In a few days I’ll be getting my Living Will Kit that includes a DNR – Do Not Resucitate – order. This detailed form has a person list under what conditions resucitation is to be allowed and under which conditions it isn’t. My conditions are simple, if I die, no resucitation. Even if they could bring me back and I’d be given a few more years, I don’t want it. What I’m saying is, if my body decides to go, let it.
This still doesn’t guaruntee my Right to Die, though. Why? Because there are so many loopholes and lawyers attached to that DNR. If you do not think of every little contingency, which often requires the aid of a lawyer versed in medical legalese, you can still wind up with a batch of tubes running through your body as your bank account dwindles away to nothing.
Do you remember the movie “Soylent Green”? I loved that movie for two reasons; it was Edward G. Robinson’s last role, and it had the most beautiful death scene I’d ever seen on the movie screen. In Soylent Green, in that film’s time period, with the explosive population, Death Centers had been created. Any person, young or old, in good health or ill, could decide on their own to walk into the Death Center, choose their death, their funeral, and they could die without having to worry that the law would come down on relatives.

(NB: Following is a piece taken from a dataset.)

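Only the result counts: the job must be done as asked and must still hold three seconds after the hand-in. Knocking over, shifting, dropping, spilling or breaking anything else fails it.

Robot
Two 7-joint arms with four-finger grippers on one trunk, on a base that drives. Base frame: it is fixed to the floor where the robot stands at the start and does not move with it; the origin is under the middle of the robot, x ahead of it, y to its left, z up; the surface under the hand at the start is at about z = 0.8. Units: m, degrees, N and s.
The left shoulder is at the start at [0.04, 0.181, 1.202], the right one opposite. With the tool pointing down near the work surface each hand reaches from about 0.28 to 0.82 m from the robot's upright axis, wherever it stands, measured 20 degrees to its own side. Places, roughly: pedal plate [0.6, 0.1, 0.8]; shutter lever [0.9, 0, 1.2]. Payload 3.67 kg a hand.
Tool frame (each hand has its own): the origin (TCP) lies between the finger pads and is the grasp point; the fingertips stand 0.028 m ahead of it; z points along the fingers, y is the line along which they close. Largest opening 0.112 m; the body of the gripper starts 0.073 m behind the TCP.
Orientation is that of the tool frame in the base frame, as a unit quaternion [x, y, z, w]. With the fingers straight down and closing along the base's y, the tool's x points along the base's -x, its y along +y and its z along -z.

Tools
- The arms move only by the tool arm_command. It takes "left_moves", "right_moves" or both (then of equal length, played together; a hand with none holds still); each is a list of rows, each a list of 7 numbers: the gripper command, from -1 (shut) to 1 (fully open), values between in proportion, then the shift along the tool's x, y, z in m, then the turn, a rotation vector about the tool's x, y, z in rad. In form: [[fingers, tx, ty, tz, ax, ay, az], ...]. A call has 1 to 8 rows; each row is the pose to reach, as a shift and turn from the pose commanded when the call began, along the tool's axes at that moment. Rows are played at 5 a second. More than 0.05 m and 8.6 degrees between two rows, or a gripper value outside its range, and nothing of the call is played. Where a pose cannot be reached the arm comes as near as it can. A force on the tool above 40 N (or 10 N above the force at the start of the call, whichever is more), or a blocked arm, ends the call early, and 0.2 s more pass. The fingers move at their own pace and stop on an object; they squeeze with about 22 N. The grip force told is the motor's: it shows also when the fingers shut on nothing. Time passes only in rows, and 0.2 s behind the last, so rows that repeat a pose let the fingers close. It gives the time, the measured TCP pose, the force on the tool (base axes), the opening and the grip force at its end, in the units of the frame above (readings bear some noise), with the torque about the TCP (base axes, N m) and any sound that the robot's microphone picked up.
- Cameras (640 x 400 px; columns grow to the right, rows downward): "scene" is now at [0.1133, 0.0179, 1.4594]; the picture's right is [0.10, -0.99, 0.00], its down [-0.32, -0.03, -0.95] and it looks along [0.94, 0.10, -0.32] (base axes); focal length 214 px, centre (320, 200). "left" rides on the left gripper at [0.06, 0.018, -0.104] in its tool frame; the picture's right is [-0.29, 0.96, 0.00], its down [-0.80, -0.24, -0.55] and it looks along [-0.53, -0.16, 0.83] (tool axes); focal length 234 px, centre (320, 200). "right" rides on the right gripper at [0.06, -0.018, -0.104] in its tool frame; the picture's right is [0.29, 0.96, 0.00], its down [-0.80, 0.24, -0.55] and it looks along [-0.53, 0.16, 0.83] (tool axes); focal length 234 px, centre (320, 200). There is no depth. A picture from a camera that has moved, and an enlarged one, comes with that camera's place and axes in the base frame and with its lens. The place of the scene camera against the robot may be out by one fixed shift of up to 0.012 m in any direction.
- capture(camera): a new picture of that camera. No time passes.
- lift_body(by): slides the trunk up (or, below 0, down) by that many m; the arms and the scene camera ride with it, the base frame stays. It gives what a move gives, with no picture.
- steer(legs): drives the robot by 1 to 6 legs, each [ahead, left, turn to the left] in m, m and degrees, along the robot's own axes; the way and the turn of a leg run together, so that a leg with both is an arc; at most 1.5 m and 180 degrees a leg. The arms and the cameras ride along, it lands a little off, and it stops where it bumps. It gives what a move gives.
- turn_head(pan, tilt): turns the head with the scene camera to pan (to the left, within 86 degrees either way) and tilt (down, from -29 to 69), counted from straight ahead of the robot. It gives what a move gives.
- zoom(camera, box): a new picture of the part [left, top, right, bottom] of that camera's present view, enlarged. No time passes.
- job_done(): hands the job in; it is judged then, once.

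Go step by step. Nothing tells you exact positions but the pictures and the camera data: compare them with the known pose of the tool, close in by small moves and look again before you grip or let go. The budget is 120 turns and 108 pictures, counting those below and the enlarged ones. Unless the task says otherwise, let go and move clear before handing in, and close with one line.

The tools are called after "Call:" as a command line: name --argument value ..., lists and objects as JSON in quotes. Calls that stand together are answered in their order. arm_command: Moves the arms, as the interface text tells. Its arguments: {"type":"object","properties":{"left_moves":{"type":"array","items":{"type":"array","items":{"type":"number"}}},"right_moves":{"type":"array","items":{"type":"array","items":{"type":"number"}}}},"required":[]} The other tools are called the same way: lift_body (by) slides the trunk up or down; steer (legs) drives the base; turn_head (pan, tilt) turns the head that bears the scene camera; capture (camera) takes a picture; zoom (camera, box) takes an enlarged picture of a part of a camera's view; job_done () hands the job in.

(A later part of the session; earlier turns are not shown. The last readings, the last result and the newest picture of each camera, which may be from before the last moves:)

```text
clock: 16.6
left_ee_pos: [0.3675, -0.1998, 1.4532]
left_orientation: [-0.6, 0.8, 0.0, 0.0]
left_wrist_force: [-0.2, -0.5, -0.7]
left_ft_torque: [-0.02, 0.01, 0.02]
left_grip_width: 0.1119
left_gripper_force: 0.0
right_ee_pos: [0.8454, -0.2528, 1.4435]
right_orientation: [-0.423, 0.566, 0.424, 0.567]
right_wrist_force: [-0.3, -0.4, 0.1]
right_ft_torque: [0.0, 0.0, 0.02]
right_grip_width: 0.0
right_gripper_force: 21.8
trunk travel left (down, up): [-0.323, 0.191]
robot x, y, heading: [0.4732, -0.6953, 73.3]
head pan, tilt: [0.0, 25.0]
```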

Of course, the movie had a sinister twist behind these death centers (“Soylent green is people!”), but such a place has an obvious draw, for me.

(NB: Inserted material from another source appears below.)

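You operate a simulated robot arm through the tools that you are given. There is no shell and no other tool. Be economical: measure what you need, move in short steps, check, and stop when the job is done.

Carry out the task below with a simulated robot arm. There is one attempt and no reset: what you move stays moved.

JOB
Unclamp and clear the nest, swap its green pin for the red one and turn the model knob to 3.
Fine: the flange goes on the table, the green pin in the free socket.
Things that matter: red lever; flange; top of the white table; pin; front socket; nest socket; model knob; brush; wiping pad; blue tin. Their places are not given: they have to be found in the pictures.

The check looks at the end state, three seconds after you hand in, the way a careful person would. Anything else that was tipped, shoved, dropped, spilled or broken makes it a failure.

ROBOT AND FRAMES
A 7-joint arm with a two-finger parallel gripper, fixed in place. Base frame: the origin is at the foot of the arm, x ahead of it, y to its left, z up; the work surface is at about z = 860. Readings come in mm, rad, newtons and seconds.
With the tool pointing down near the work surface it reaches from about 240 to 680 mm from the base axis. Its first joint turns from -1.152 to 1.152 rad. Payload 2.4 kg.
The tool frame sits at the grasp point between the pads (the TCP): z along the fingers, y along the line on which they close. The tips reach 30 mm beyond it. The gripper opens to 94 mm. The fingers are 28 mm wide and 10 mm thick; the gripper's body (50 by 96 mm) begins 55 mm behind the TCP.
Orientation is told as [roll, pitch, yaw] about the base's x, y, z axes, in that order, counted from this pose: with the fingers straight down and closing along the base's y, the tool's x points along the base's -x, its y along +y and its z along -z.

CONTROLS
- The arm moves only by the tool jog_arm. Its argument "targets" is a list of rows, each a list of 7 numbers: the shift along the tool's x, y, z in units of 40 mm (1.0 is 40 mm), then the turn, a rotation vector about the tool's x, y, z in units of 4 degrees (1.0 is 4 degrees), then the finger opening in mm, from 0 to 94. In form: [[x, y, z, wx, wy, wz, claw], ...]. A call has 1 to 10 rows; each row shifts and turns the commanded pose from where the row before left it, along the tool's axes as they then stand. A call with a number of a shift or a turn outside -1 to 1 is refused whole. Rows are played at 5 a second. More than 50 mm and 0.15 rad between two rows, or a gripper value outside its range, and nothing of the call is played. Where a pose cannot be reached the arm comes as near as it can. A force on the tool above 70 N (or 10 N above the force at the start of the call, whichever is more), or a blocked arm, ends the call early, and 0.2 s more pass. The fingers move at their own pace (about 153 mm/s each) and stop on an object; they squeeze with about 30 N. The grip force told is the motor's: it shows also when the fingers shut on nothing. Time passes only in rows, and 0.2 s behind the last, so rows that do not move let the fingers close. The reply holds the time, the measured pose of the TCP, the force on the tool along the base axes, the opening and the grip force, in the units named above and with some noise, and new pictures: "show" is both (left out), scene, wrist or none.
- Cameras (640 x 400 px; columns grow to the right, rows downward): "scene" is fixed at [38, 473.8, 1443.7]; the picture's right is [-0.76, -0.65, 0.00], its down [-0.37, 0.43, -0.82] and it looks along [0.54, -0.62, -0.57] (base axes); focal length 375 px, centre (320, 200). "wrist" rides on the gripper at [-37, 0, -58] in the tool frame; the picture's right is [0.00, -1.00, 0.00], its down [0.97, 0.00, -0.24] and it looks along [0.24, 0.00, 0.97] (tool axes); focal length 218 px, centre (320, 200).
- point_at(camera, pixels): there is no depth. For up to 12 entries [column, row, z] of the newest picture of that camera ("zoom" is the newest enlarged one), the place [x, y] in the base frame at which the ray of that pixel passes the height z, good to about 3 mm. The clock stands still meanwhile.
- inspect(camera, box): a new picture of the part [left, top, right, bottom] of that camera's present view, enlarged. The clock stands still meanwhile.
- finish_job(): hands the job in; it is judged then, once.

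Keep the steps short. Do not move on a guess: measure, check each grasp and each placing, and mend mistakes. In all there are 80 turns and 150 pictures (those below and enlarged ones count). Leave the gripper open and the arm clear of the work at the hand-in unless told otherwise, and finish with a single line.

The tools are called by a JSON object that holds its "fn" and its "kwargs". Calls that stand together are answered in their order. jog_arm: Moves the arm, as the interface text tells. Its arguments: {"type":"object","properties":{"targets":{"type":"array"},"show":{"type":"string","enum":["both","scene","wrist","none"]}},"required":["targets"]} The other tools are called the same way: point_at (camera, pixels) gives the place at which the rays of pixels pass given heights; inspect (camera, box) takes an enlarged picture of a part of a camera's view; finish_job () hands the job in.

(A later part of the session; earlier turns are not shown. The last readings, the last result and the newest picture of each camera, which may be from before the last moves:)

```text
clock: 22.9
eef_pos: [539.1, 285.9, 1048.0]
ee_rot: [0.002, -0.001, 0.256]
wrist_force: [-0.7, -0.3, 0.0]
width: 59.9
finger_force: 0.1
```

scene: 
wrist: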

I realize that it would be irresponsible to have something like that in our present. But that freedom is what I feel we deserve. Do I think everyone should be allowed to die when they wish? They should, but there should also be a system of checks and balances in place. Such as in my case: I have suicidal thoughts along with my depression. If I’d had the Right to Die when I was a teenager, I wouldn’t be writing this. In the case of someone who is depressed, before they’re allowed to die, they should be given alternative choices, counseling, etc. If, in spite of all such help, a person still wishes to die, then support them and let them do so. Counseling has helped me, but not cured me. Then, to have Lupus on top of my depression, it makes the struggle to maintain happiness and quality of life tough.
I do want to live as long as I can. I want to be as healthy as possible and still be able to greet the day with a smile. But should there come a day when my quality of life isn’t what I desire it to be, then I don’t want the government telling me I have to just grin and bear it, pay the bills and lose my home. If my body decides that it is time to go, I don’t want doctors shoving painful IVs into my veins, breathing tubes up my nose and down my throat. Let me go home, where there is the comfort of my husband, my dogs and my cats. If I’m in pain, give me morphine. It’s my body and no government has a right to tell me when I can die.

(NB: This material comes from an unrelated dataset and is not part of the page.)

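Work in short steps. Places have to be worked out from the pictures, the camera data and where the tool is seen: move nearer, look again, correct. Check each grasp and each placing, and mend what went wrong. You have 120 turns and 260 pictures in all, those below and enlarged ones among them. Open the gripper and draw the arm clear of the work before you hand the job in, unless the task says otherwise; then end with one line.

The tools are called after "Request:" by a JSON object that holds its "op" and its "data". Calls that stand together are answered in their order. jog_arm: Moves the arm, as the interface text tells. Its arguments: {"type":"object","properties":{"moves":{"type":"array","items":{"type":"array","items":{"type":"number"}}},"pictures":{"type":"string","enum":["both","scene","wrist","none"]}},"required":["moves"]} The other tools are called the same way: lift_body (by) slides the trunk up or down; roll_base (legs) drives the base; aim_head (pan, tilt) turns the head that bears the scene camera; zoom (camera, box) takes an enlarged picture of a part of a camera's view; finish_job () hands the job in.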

What are your thoughts about the Right to Die?
I also work in C/S Cindy. I want to throttle pretty much most people myself :)
In regard to Soylent Green, I concur. The whole concept of the right to die is one which raises more than a few eyebrows but a concept that is done so beautifully.
Definately one of my all time favourites.
How bout my right to throttle the living hell outve people that’re clearly too stupid to live?
Can you tell I work in customer service?
My grandmother before she died had reached a stage where quite frankly she wasn’t with us, it was a shell. She had had more than one minor stroke, had broken wrists doing something as simple as getting out of bed, and had finally reached a point where she wasn’t living… she was waiting to die. She wasn’t always compos mentis, but she did surface occasionally, and on those occasions she was very clear both to her family and her doctors that she did not want to be hooked up to any machinery. It was a hard decision for all of the family, but at the end of the day it was her choice. One that was respected and her children signed the medical forms required to state that she should not be resuscitated should the worst happen.
Something like that is difficult and is often made harder by the fact that no-one really thinks about it before its too late. By then the individual concerned may not be sufficiently mentally capable for the law to accept their decision. It is one I believe people should be allowed to make though under the appropriate circumstances.